REQUIREMENT:
Transcribe, exactly as they appear, the line that contains "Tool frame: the", the line that contains "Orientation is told", and every line in between, and nothing else.

Logs of tool calls and replies

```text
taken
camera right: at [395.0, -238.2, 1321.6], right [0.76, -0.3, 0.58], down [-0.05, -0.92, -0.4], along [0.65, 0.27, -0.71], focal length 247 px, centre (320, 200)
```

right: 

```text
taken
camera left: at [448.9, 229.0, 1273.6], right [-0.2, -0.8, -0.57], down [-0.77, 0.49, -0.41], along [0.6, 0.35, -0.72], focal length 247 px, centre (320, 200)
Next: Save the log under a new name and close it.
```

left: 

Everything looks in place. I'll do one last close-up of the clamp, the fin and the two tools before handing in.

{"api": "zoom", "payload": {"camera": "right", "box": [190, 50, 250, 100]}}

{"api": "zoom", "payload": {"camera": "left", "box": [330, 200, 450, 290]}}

* * *

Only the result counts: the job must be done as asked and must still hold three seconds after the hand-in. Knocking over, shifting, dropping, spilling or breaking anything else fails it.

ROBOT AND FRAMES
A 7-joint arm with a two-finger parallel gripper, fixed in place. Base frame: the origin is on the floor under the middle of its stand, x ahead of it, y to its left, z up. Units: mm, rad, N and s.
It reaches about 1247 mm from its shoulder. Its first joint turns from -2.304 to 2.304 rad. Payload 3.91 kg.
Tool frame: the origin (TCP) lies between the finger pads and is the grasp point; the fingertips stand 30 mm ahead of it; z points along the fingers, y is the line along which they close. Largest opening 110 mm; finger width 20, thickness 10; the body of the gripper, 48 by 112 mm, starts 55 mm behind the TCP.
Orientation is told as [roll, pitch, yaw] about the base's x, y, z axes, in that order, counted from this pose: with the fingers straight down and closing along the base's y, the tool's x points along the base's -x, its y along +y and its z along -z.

FULL RESPONSE:
Tool frame: the origin (TCP) lies between the finger pads and is the grasp point; the fingertips stand 30 mm ahead of it; z points along the fingers, y is the line along which they close. Largest opening 110 mm; finger width 20, thickness 10; the body of the gripper, 48 by 112 mm, starts 55 mm behind the TCP.
Orientation is told as [roll, pitch, yaw] about the base's x, y, z axes, in that order, counted from this pose: with the fingers straight down and closing along the base's y, the tool's x points along the base's -x, its y along +y and its z along -z.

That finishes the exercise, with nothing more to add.